_Records_
===============
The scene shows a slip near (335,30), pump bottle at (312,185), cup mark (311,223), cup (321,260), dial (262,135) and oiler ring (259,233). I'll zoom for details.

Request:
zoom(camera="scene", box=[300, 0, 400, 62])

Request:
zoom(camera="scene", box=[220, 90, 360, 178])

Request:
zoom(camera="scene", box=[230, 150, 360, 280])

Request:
===============
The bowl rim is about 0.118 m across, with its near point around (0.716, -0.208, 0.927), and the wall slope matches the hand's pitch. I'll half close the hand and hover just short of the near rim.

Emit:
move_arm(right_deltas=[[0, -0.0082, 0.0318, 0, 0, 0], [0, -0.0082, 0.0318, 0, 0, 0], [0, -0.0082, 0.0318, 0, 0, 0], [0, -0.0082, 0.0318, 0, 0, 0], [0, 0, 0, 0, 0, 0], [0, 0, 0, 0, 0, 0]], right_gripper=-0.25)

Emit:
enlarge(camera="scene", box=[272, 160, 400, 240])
===============
_Passage given_
“A crise climática é a ameaça
mais urgente do nosso tempo” - The Guardian
Não
existem mais dúvidas sobre o aquecimento global provocado pela emissão de gases
de efeito estufa. Os últimos 6 anos (2014-19) foram os mais quentes já
registrados e a década 2011-20 é a mais quente da série histórica. A atmosfera
do Planeta está ficando mais quente e isto tem um impacto devastador em
diversos aspectos, pois vai deixar amplas áreas da Terra inóspitas ou
inabitáveis.
As
figuras abaixo (NSIDC da NASA) mostram a extensão do gelo do Ártico nos meses
de março e setembro de 2019. Para o mês de março (auge do gelo do inverno no
hemisfério setentrional), a média do período 1981-2010 foi de 15,4 milhões de
km2 (quase o dobro da extensão do Brasil), mas caiu para 14,6
milhões de km2 em março de 2019. Para o mês de setembro (mínimo do
gelo no verão), a média do período 1981-2010 foi de 6,4 milhões de km2,
mas foi de 4,3 milhões de km2 em setembro de 2019.
Os
gráficos abaixo mostram que a perda de gelo no inverno tem ocorrido no ritmo de
-2,7% por década (gastaria cerca de 330 anos para desaparecer completamente),
mas no verão a taxa de perda está em 12,9% por década (o que levaria à perda
total de gelo no verão antes do fim do atual século). Já é possível navegar
tranquilamente nos verões do polo norte, o que é bom para os interesses
econômicos do comércio, mas é péssimo para o meio ambiente.
Em
dezembro de 2019, a NOAA, a principal agência de ciência climática dos EUA,
lançou seu Boletim Arctic Report Card, atualizando os dados sobre o polo norte.
Os resultados foram sombrios: focas mortas, declínio da pesca, algas
florescendo em uma área do tamanho da Califórnia e dificuldades para as
comunidades indígenas que dependem de um ecossistema saudável para a
sobrevivência. Com menos gelo para refletir a luz do sol, o clima do Ártico
está esquentando duas vezes mais rápido que a média global. O colapso do Ártico
não é novidade para ninguém familiarizado com a crise climática. Mas duas
coisas mereceram destaque.
A
primeira é que o Ártico pode ter cruzado um importante limiar climático,
fazendo com que as vastas extensões de permafrost da região (basicamente solo congelado) comecem a derreter,
liberando carbono orgânico que até agora estava armazenado no solo. O relatório
conclui que o derretimento do permafrost está liberando entre 1,1 e 1,2 bilhão
de toneladas de CO2 a cada ano, que é aproximadamente as emissões
anuais combinadas da Rússia e do Japão. E se o aquecimento continuar, isso
poderá acelerar, com consequências catastróficas (é o que se chama de “bomba
permafrost”). Os cientistas estimam que aproximadamente 1.460 a 1.600 bilhões
de toneladas métricas de carbono orgânico são armazenadas em solos árticos
congelados, quase o dobro da quantidade de gases de efeito estufa contidos na
atmosfera.
===============
_Directions_
Your answer continues the passage given from its final sentence.

_Exercise result_
Tudo
isto é agravado pelos incêndios florestais que são, normalmente, raros nos
reinos congelados do Ártico. Contudo, o recuo da cobertura reflexiva do gelo do
mar permitiu que o sol aquecesse o Oceano Ártico e áreas terrestres adjacentes.
Isso seca a vegetação, tornando-a suscetível à ignição, e a atmosfera mais quente
está provocando mais tempestades com relâmpagos na região. Como resultado, o CO2
e outras emissões dos incêndios no Ártico ficaram acima da média por várias
semanas seguidas em 2019. A atual década começou com incêndios florestais sem
precedentes na Sibéria, de julho a setembro, alimentados por uma onda de calor
que os pesquisadores climáticos na época chamavam de evento do cisne negro,
muito além das expectativas normais dos registros.
O
Ártico é a região mais afetada pelo aquecimento global. Porém, o degelo do polo
norte não deve provocar grandes aumentos do nível dos oceanos, pois o gelo está
sobre o mar. Todavia, os sinais do Ártico mostram que toda a Criosfera será
afetada pela crise climática. O degelo da Groenlândia e da Antártida (como
veremos em outros artigos) terão um impacto enorme sobre todo o Planeta.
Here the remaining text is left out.